=== DATA PROVIDED ===

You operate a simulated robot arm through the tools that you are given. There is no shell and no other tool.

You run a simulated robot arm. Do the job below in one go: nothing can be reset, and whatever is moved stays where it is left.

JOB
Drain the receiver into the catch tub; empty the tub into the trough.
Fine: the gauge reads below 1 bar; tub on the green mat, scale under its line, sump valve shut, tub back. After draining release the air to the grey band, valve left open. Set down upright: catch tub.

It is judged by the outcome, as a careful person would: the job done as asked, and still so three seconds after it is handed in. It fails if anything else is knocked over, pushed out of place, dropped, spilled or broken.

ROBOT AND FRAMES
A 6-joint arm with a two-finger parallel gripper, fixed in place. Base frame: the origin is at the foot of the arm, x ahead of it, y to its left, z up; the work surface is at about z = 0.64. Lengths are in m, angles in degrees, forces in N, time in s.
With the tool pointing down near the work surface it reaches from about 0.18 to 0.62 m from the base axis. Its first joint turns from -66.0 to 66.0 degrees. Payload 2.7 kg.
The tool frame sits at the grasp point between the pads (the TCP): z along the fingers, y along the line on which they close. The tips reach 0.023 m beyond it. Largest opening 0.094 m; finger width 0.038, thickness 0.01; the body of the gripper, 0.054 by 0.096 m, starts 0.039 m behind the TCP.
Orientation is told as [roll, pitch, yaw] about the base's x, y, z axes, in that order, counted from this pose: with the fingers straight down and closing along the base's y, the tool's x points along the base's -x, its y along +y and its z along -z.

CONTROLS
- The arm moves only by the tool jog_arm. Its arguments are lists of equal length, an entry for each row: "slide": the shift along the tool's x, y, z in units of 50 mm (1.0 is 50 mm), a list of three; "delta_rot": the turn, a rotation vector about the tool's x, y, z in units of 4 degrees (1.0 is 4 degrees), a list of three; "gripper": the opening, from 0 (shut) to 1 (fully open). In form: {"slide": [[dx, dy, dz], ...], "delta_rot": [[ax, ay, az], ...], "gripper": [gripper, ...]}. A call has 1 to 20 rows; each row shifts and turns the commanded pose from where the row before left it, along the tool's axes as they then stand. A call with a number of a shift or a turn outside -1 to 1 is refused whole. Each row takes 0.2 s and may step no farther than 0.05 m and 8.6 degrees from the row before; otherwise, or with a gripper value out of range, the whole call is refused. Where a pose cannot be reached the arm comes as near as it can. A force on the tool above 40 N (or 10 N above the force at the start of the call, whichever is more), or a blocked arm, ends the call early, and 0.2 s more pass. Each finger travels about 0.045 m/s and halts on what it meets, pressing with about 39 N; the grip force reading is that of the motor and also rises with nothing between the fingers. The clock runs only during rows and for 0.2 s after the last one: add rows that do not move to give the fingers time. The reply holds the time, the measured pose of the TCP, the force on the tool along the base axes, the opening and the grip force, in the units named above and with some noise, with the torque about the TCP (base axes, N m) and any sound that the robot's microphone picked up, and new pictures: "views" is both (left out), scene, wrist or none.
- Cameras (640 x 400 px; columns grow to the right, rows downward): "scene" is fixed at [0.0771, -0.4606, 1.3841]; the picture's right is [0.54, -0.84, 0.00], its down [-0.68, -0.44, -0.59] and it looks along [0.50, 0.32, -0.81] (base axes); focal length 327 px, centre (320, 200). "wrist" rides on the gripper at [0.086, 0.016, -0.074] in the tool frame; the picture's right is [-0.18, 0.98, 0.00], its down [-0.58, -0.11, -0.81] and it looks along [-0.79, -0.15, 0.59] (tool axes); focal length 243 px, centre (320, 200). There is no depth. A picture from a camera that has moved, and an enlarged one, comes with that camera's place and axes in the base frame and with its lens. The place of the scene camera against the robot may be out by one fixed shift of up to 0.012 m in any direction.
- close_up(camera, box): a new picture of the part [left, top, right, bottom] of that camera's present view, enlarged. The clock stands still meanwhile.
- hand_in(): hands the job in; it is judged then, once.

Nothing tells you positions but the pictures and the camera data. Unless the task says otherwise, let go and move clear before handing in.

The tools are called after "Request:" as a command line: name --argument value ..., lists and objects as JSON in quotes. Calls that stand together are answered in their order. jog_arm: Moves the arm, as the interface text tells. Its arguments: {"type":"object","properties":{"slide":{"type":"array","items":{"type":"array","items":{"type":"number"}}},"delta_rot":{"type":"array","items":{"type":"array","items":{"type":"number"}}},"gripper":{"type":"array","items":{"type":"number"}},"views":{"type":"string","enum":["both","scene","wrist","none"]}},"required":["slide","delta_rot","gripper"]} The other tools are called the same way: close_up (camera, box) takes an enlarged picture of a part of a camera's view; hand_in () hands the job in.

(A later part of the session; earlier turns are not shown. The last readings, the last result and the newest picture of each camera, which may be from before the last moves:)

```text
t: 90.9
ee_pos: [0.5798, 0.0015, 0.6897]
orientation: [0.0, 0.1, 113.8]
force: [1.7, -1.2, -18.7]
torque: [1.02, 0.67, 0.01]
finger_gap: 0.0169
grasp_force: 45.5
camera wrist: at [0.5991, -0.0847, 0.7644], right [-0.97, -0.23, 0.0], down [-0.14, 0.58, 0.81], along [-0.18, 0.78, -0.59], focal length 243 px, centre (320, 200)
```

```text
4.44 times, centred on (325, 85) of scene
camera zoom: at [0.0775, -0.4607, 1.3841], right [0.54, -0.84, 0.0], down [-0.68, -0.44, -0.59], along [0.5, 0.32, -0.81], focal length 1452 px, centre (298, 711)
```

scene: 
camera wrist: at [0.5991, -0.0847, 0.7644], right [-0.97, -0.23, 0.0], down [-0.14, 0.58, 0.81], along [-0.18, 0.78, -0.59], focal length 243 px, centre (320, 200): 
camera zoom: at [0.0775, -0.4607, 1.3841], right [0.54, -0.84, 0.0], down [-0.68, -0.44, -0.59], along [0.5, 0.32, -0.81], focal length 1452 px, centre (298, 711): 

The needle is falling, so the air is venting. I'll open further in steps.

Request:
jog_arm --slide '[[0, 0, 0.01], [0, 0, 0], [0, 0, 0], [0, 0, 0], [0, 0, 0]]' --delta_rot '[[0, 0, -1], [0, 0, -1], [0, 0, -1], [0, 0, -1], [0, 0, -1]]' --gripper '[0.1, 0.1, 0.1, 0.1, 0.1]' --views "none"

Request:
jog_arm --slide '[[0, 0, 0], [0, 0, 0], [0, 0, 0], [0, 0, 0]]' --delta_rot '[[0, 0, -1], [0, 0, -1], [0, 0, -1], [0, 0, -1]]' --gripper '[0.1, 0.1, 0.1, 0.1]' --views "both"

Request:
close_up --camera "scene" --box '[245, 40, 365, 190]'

=== PASSAGE ===

KTK Advocates v Nyambene Coffee Estates Ltd, Nyambenemills Ltd & Lawrence C.Njeru [2018] KEHC 9221 (KLR)
Full Case Text
REPUBLIC OF KENYA
IN THE HIGH COURT OF KENYA AT NAIROBI
MILIMANI HIGH COURT
MISC. CAUSE NO. 298 OF 2015
KTK ADVOCATES...................................................ADVOCATE/APPLICANT
VERSUS
NYAMBENE COFFEE ESTATES LTD............. 1ST CLIENT/RESPONDENT
NYAMBENEMILLS LTD....................................2ND CLIENT/RESPONDENT
LAWRENCE C.NJERU........................................3RDCLIENT/RESPONDENT
RULING
1. The outcome of the Motion before Court will turn on whether a Retainer to KTK Advocates (The Advocates) can be implied or discerned from the conduct of Nyambene Coffee Estates Ltd, Nyambene Coffee Mills Ltd and Lawrence C. Njeru (Lawrence) (jointly the Respondents or Clients).
2. That Motion is dated 20th July 2016 and is brought under the Provisions of Section 51(2) of The Advocates Act for the following prayers:-
1. THAT Judgement be entered against the Clients/Respondents in the sum of Khs.11,631,039. 28 plus interest.
2. THAT costs for this application and all the other incidental costs be provided for.
3. These Taxation proceedings were commenced by presentation of an Advocate/Client Bill of Costs by the Advocates on 25th June 2015. The Bill was taxed before the Taxing Officer on 24th February 2016 at Ksh.11,631,039. 28. The Record of the Taxing Officer shows that the Client were neither represented nor present in Court but the Taxing Officer was satisfied that they were duly served. This is the Bill that the Advocates seek to enforce as a Judgement.
4. The 1st and 2nd Respondents have through Affidavits filed on their behalf by Protasio Njeru on 27th October 2016 and 31st October 2016 resisted the Motion on the Ground that there was no Retainer. On his part the 3rd Respondent states that the only work that he asked Mr. Donald Kipkorir (an Advocate with KTK Advocates) to undertake was to get information about a few accounts from Equatorial Commercial Bank. That the Advocate got the information in form of Documents and that was all to it. The 3rd Respondent thinks that the sum of Khs.11,00,605 is such a colossal sum for simply writing a Demand Notice. On another front the 3rd Respondent states that he was never invited to participate in the Taxation proceedings before the Deputy Registrar.
5. The matter against the 3rd Respondent has to be straightforward. There is an admission by the 3rd Respondent that he retained Mr. Kipkorir to do some work for him and which instructions were carried out. The issue raised by the 3rd Respondent is that the costs sought by the Advocates and taxed in their favour is disproportionate the simple task carried out by the Advocate. That however is a question of quantum of fees. The proceedings before this Court are not in the nature of a Reference from the Taxation and it is not occasion for the Court to revisit the quantum of fees. If it is true that the 3rd Respondent was not invited for the Taxation before the Taxing Officer, then the proper cause for the 3rd Respondent was to seek the setting aside of the Taxation.

===

**COMPLETE THE FOLLOWING:**
1 > Set down the passage as it stands from "2. That Motion" to "as a Judgement.", and nothing more.
2 > How does the passage go on? Write the next part.

**ANSWERS GIVEN:**
1 >
2. That Motion is dated 20th July 2016 and is brought under the Provisions of Section 51(2) of The Advocates Act for the following prayers:-
1. THAT Judgement be entered against the Clients/Respondents in the sum of Khs.11,631,039. 28 plus interest.
2. THAT costs for this application and all the other incidental costs be provided for.
3. These Taxation proceedings were commenced by presentation of an Advocate/Client Bill of Costs by the Advocates on 25th June 2015. The Bill was taxed before the Taxing Officer on 24th February 2016 at Ksh.11,631,039. 28. The Record of the Taxing Officer shows that the Client were neither represented nor present in Court but the Taxing Officer was satisfied that they were duly served. This is the Bill that the Advocates seek to enforce as a Judgement.

2 >
6. Following the Taxation, a Certificate of Taxation dated 28th June 2016 was issued in favour of the Advocates. The same has neither been set aside nor altered. Retainer is not disputed in respect to the 3rd Respondent. There is no reason for this Court to decline the Orders sought in the Motion as against the 3rd Respondent. The Provisions of Section 51(2) are clearly on the side of the Advocates and they read:-
“(2) The certificate of the taxing officer by whom any bill has been taxed shall, unless it is set aside or altered by theCourt, be final as to the amount of the costs covered thereby, and the Court may make such order in relation thereto as itthinks fit, including, in a case where the retainer is notdisputed, an order that judgment be entered for the sum certified to be due with costs”.
7. In respect to the 1st and 2nd Respondents, Retainer is disputed and there can be no successful claim for fees if there is no Retainer. The two assert that they have never met, instructed or heard about the firm of KTK Advocates. They deny instructing or retaining the said Advocates. They press the point that no Resolution was made by them to instruct the said Advocates. In addition they aver that they were never invited to the Taxation and were lucky to stumble on this matter and immediately instructed their current Advocates.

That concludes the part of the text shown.